• [Job]: Your answer continues the text passage from its final sentence.

• [Text passage]:
· · ·

Can freedom flower in Iraqi Kurdistan?

(Page 2 of 4)

In January 2005 the Iraqi Kurds held an informal referendum on independence. More than 80 percent turned out to vote, and 98.7 percent of those voted to secede. The Kurds have long dreamed of self-determination; today, when they look south, they see only Islamism, Ba’athism, blood, fire, and mayhem. To them, Baghdad is the capital of a deranged foreign country. The only people I met who thought of Kurdistan as “Iraq” were the foreigners. When a Palestinian-American aid worker warned me about security, he told me, “Never forget that you’re in Iraq.” But the Kurds kept saying, “This isn’t Iraq.”

The Push for Independence

If Middle Easterners had drawn the borders themselves, Iraq wouldn’t even exist. Blame the British for shackling Kurds and Arabs together when they created the post-colonial, post-Ottoman map. The Kurds do. Like the English, they refer to a toilet as “a W.C.”—but they insist that stands for “Winston Churchill.”

Arab Iraqis who want to “keep” Kurdistan should thank the heavens for Talabani, Iraq’s president. He belongs to the 1.3 percent of Iraqi Kurds who at least say they want to remain tied to Baghdad. Meanwhile, Masoud Barzani, president of Kurdistan and chief of the conservative Kurdistan Democratic Party, is playing bad cop. While Talabani is in Baghdad trying to forge a federal Iraq with official Kurdish autonomy, Barzani broods in his mountain palace and openly threatens secession. “Self-determination is the natural right of our people,” he said early last year. “When the right time comes, it will become a reality.”

It’s hard to overstate just how long and how badly the Kurds have wanted out. Barzani’s father, the guerilla leader Moula Mustafa, once told Jim Hoagland of The Washington Post, “We can become your 51st state and provide you with oil.” That was back in 1973.

Indeed, the dream of an independent Kurdistan dates back to the dissolution of the Ottoman Empire at the end of World War I. The League of Nations promised the Kurds a homeland of their own. Instead their homeland was broken into shards and parceled out to Iraq, Turkey, Syria, and Iran. Only in Iran, where the local Kurds call the Persians “cousins,” do they feel much kinship with their nominal countrymen.

· · ·

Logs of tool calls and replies
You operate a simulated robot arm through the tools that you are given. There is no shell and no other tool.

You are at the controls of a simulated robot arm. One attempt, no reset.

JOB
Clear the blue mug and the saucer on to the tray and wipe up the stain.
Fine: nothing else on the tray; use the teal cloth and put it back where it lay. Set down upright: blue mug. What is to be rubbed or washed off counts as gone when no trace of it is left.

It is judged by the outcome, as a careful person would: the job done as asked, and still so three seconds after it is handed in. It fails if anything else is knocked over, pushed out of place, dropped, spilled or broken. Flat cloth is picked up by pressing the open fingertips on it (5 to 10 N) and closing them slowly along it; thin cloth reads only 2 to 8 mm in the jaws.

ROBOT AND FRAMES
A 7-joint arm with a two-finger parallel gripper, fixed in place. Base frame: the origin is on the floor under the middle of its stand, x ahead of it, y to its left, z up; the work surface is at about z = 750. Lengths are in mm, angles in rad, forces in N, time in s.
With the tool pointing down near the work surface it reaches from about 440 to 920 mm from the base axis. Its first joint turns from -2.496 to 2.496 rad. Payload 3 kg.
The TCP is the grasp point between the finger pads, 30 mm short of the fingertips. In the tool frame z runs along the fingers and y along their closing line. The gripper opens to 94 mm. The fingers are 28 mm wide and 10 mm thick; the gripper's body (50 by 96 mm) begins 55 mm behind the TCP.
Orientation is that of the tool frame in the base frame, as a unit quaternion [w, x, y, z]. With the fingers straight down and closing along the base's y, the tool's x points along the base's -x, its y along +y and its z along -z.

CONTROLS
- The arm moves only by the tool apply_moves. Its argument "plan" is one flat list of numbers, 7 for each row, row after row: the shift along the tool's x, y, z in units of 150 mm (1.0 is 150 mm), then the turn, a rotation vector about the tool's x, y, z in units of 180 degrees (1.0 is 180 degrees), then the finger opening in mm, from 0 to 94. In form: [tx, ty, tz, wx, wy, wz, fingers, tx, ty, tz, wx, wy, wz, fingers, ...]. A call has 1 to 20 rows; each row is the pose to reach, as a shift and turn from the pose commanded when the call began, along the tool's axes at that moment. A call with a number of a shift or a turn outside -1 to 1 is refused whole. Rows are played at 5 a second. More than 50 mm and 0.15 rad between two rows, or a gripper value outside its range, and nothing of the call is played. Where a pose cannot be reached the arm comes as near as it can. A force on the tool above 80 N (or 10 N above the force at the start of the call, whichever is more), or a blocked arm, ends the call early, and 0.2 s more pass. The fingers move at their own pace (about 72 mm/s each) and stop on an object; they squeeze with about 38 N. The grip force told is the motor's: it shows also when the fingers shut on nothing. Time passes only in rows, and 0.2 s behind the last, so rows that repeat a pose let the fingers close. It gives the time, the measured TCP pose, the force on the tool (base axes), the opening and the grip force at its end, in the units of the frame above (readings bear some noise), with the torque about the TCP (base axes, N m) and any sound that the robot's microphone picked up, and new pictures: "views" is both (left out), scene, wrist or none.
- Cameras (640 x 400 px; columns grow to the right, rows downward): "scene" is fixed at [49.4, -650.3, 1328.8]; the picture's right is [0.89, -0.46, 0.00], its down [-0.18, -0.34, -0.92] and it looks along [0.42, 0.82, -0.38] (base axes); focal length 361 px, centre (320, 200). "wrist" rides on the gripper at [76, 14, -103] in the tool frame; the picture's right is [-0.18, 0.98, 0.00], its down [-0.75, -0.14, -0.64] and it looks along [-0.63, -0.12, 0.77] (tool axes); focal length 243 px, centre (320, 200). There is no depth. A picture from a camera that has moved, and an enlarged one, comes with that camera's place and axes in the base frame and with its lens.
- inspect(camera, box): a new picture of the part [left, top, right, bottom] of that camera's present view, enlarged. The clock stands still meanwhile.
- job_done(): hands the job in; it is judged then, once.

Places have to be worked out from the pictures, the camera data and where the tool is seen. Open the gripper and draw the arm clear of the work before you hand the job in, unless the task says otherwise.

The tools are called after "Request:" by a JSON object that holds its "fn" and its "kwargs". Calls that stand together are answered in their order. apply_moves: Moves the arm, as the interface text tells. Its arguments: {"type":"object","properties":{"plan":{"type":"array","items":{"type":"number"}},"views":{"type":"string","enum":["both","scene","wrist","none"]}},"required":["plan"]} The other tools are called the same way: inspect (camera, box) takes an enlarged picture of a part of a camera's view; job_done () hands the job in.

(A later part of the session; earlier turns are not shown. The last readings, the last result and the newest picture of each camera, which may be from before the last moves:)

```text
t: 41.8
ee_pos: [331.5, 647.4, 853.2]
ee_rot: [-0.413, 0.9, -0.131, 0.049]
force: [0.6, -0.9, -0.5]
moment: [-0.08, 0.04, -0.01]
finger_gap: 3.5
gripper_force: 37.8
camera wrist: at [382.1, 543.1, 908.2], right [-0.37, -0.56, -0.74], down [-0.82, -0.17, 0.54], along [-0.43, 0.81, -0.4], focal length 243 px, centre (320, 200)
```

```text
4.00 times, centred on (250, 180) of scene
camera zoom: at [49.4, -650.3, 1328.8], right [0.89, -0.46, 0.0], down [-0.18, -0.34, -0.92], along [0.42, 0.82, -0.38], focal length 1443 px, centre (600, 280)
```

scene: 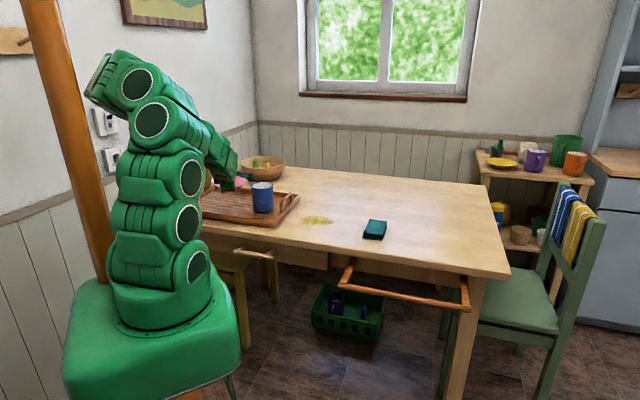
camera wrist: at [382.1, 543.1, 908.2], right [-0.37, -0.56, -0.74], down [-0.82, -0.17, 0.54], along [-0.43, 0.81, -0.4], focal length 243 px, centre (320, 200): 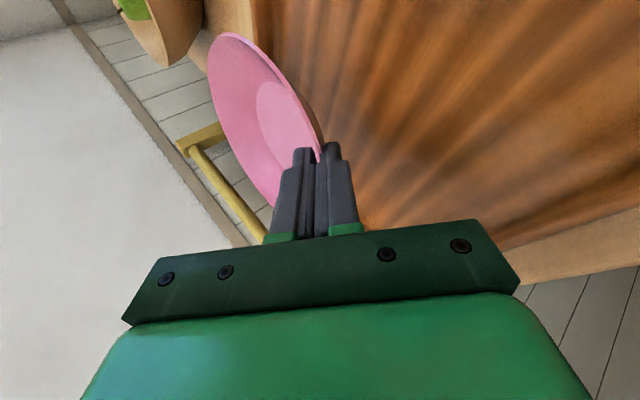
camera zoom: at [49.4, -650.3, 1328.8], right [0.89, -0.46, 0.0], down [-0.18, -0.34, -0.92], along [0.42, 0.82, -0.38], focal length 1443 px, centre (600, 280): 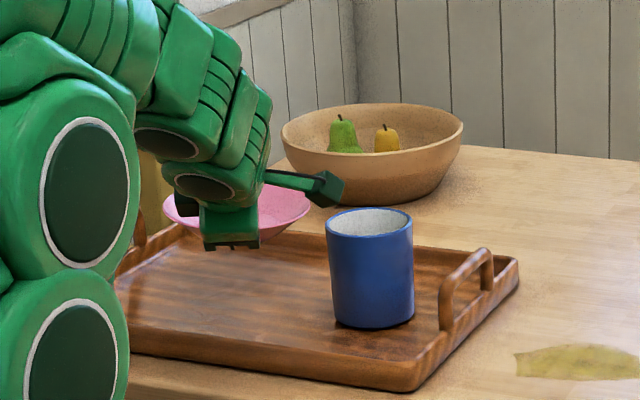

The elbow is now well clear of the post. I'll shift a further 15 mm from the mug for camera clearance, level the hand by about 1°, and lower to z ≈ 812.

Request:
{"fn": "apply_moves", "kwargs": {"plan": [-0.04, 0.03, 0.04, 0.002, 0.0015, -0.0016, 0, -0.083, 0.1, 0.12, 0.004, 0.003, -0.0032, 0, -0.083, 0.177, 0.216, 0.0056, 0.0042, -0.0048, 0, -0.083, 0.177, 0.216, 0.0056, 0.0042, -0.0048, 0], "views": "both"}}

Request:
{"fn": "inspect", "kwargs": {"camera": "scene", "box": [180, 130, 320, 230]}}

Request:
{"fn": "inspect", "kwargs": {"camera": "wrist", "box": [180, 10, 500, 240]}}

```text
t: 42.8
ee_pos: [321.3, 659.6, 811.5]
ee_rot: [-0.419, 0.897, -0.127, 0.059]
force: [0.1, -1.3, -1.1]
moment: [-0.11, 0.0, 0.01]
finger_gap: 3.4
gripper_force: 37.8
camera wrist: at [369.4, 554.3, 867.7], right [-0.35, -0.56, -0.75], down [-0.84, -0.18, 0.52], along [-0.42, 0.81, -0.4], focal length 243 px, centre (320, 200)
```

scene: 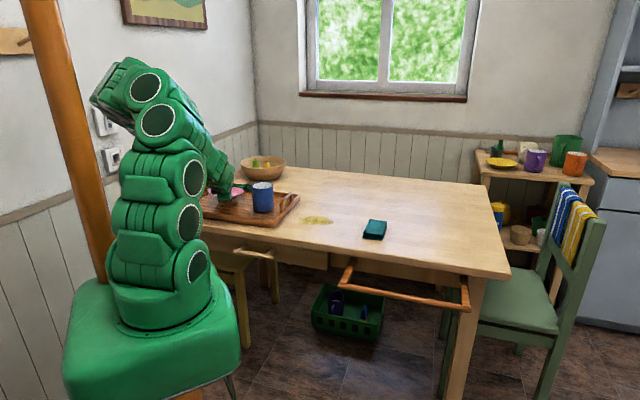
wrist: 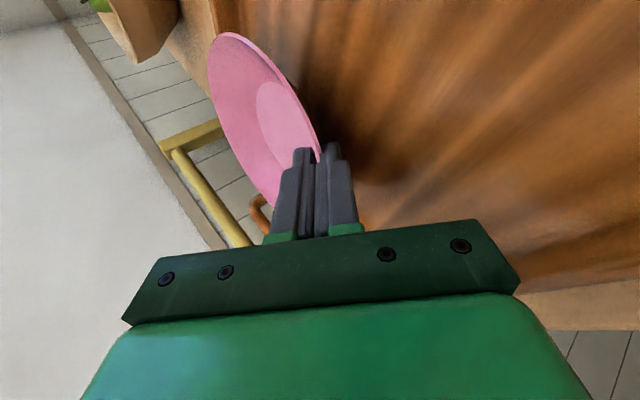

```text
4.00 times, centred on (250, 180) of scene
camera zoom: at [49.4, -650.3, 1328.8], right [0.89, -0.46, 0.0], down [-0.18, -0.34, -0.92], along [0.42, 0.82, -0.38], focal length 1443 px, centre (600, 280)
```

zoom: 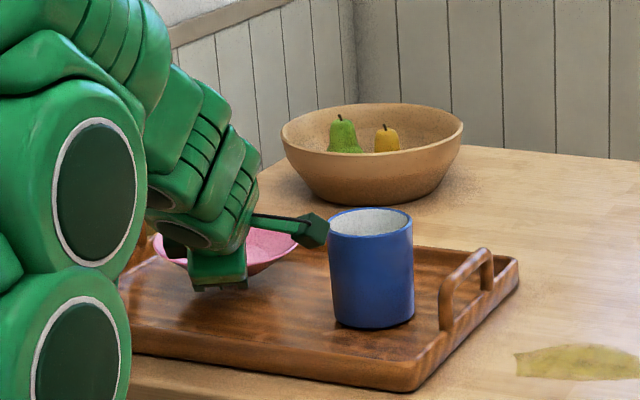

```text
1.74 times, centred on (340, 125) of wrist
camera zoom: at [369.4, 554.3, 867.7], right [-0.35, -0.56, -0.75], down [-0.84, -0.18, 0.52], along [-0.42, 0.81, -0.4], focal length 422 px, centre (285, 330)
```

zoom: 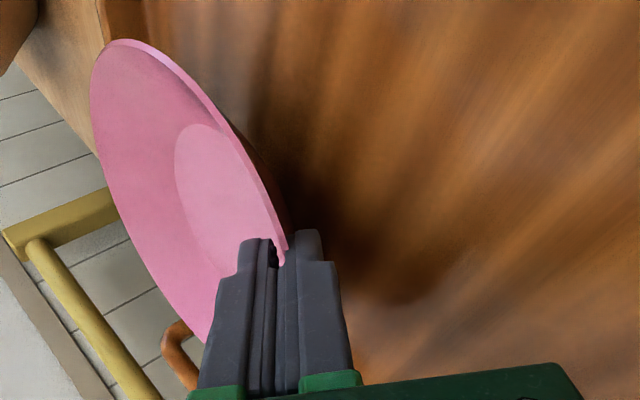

· · ·

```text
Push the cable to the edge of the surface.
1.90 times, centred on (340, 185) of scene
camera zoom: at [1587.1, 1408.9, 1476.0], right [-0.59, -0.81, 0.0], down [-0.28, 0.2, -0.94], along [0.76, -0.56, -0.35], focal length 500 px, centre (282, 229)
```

· · ·

• [Reply to the task]:
Nowhere do Kurds feel more distant from their fellow citizens than in Iraq. They have had their own de facto independent state here for the last 15 years. Most of Kurdistan north of Suleimaniya was protected by the U.S. and U.K. “no fly” zones during the interim between the first and second Gulf Wars. Young Iraqi Kurds have no memory of living under Saddam, no memory of ties to Baghdad, no memory of associating with Arabs, no memory of the oppression, the genocide, or the war. They see no point in creating ties with Baghdad that haven’t existed in living memory—especially when Baghdad is burning.

Sidqi Khan Bradosti, whose family owns the Zozik Trading Company, put it more mildly than anyone else. “We have nothing to do with Baghdad,” he said. “And I don’t want to have anything to do with Baghdad if it can’t be part of a federal rule-of-law democracy.” The comments of English teacher Birzo Abdulkadir were more typical: “We have nothing to do with the rest of Iraq. It was inflicted on us. What do we have to do with Arabism?”

Most Kurds are moderately conservative Sunni Muslims. But their religious tradition is historically more liberal and lenient than many others in the Middle East. “I speak and read Arabic fluently,” Abdulkadir told me. “I have read the Koran in its original language. I know it’s more flexible than most Arab imams admit.”

Kurds have “no friends but the mountains,” or so an old saying goes. It’s hard for Westerners to grasp just how isolated these people feel. That partly explains their fanatical pro-Americanism: A friend, at last!

Their isolation has also produced a you-leave-us-alone-and-we’ll-leave-you-alone mentality. The mayor of Halabja, the city where Saddam used chemical weapons to massacre thousands in one day, wanted to make sure I understood this. “We never terrorized anyone in any country,” he said. “We occupied no one’s land. We defended ourselves with humble military force against a powerful enemy. We consider our nation a protector of human rights.”

The mayor conveniently left out the terror campaign waged by the Marxist-Leninist Kurdistan Workers Party (PKK) in Turkey from the 1970s to the 1990s. The PKK was, after all, occasionally supported by some Kurdish groups in Iraq. Even so, several Kurds I spoke to thought the PKK was a strategic and moral disaster. “Abdullah Öcalan was our own Yasser Arafat,” one person told me, referring to the PKK’s former leader. “The difference between us and the Palestinians is that we learn from our mistakes.”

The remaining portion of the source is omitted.